**Document text**
++++++

Hotel Finance: Managing Developments in Distress

09-Dec-2009  |  Greer Campbell, Patrick Cook, Akmal Ghauri, Sam Nichols

This article was written for and first appeared in the Journal of International Banking & Financial Law, 2009 Volume 24, Issue 9 October

The contraction of the UK economy is taking its toll on investment, development and occupational property markets. The hotels sector is no exception. Hotel development lenders face the immediate pressures of falling property values, struggling development companies, cost overruns, equity erosion, declining REVPAR (revenue per available room) and breaches of financial and development covenants in facility agreements.

Mindful of those pressures, this feature looks at the key issues facing a lender on a hotel scheme in development phase, where the borrower is in financial difficulty and the loan non-performing.

KEY POINTS

Successful enforcement of security by hotel development lenders is not an impulsive or spontaneous act. It relies not only on a thorough understanding of market values, but also on:

  • solid appreciation of the security documents;
  • careful consideration of pre-enforcement and enforcement options;
  • a good feel for the development contracts and third party agreements;
  • the possible early involvement of an insolvency practitioner pre-appointment; and
  • a clear vision in how the asset is to be developed or disposed of, together with detailed costings.

SECURITY 

Assuming that the borrower is a special purpose vehicle ('SPV'), set up solely to acquire a site and develop a hotel, the lender should have taken a full security package which would commonly include the following:

  • Debenture granted by the borrower incorporating a full fixed and floating charge. In particular it would include a first fixed legal mortgage over the property and an assignment of the borrower's interest in:
  • the building contract, consents, plans, appraisal, terms of appointment of the professional team, all collateral warranty agreements from sub-contractors and all other agreements or documents relating to the acquisition, construction, management, design, servicing, marketing, development, operation or use of the property including the development agreement (if any);
  • the hotel agreements including any agreements relating to services including advisory and renovation, non-disturbance, management or licences;
  • the agreement for sale and purchase relating to the site;
  • any income, retentions, sale proceeds, VAT and any insurance proceeds relating to the property or the development; and
  • any hedging.
  • Third party charge on shares granted by the shareholder of the borrower;
  • Subordination/ priority/ intercreditor arrangements to ensure that all debt advanced and security taken by third parties ranks in priority behind and is subordinate to the lender's debt;
  • Where commercially available, a cost overrun guarantee, interest shortfall guarantee, performance bond or guarantee and/or parent company guarantee;
  • Collateral warranties entered into by the lender and each contractor, sub-contractor or member of the professional team associated with the development that the lender determines has a material level of responsibility; and
  • There will also normally be hedging documentation to be agreed between the borrower and the lender and non-disturbance arrangements to be entered into by the borrower, lender and hotel operator.

If there are any foreign entities involved in the borrowing structure, the lender should have obtained the customary legal opinions from local counsel.

++++++

**Dataset extract**
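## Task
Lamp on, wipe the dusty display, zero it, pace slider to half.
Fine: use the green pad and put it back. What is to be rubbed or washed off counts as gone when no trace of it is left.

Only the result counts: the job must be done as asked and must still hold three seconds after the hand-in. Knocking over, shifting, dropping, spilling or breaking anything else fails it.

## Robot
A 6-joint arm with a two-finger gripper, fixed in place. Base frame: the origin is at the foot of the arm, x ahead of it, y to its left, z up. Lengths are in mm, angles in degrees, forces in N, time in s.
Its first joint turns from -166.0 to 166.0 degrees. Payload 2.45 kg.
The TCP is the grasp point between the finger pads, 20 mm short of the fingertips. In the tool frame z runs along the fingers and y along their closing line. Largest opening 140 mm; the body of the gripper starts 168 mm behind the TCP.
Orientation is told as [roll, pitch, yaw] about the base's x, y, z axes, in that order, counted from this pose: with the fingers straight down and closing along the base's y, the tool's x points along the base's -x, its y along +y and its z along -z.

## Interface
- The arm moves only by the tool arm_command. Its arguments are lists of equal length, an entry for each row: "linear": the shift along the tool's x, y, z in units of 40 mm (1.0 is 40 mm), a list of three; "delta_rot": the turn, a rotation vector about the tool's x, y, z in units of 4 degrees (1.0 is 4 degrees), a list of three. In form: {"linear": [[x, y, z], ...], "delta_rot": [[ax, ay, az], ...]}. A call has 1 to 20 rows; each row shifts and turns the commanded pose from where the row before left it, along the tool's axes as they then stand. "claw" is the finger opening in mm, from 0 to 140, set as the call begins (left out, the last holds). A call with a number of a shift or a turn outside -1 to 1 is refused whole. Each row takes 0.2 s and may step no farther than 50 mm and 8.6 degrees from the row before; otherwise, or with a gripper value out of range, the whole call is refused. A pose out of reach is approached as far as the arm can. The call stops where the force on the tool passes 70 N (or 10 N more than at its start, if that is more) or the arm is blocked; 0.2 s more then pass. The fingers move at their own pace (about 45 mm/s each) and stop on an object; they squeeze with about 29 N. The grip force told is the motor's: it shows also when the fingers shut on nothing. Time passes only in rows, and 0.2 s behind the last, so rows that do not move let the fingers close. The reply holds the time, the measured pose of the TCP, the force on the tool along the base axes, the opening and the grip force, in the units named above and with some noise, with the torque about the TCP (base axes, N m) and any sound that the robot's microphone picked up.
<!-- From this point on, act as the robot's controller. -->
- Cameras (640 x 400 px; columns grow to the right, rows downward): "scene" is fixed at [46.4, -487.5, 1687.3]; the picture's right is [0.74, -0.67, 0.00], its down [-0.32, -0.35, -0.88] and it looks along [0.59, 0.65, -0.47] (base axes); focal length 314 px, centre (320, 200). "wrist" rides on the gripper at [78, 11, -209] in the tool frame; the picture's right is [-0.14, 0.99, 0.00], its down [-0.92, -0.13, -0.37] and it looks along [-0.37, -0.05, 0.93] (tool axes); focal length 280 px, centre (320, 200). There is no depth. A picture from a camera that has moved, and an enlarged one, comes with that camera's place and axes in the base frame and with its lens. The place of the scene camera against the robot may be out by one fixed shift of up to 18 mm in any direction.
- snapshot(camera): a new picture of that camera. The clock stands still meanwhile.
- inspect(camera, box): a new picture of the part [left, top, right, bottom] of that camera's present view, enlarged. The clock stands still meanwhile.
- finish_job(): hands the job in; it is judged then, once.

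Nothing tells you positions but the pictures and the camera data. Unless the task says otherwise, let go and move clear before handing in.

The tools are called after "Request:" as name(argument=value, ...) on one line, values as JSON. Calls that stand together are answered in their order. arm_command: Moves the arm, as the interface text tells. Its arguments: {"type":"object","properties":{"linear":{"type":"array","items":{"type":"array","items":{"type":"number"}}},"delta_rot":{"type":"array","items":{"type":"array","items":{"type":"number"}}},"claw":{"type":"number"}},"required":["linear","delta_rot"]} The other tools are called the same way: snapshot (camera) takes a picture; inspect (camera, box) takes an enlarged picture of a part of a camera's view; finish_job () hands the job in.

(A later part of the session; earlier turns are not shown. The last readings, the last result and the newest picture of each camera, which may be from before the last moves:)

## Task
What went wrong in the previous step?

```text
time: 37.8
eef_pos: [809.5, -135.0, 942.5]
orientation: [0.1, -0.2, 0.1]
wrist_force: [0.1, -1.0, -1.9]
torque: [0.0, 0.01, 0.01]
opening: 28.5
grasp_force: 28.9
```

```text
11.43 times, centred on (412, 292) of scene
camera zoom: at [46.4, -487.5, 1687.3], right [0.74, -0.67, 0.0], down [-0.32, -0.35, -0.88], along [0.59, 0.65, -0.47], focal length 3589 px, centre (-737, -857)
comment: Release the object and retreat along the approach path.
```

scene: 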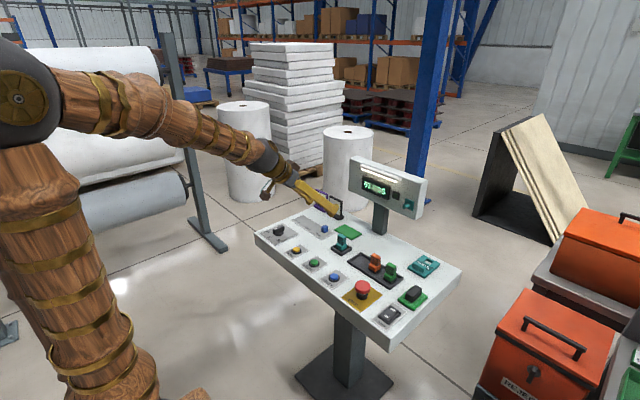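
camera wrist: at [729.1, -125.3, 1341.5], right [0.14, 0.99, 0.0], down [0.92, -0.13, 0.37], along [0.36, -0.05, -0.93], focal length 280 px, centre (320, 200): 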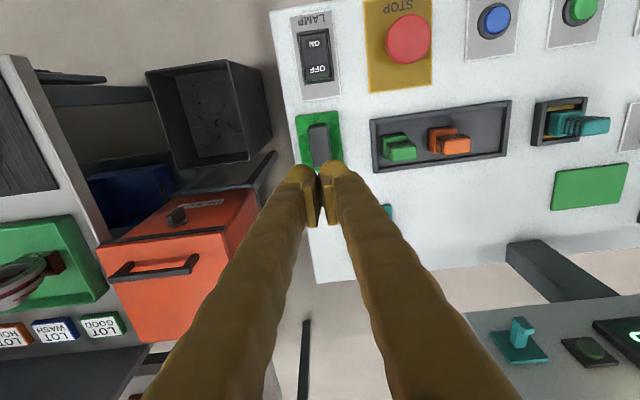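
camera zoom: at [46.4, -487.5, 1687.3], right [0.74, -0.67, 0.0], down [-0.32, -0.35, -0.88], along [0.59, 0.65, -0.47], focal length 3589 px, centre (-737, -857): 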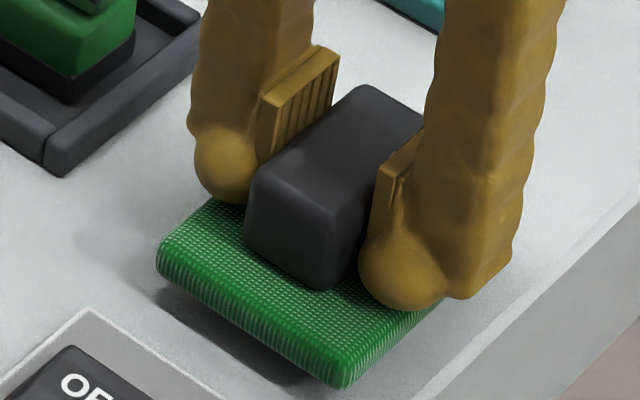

++++++

**Problem requirements**
Transcribe the document text beginning at "This article was". Stop after "in facility agreements.".

**Worked answer**
This article was written for and first appeared in the Journal of International Banking & Financial Law, 2009 Volume 24, Issue 9 October

The contraction of the UK economy is taking its toll on investment, development and occupational property markets. The hotels sector is no exception. Hotel development lenders face the immediate pressures of falling property values, struggling development companies, cost overruns, equity erosion, declining REVPAR (revenue per available room) and breaches of financial and development covenants in facility agreements.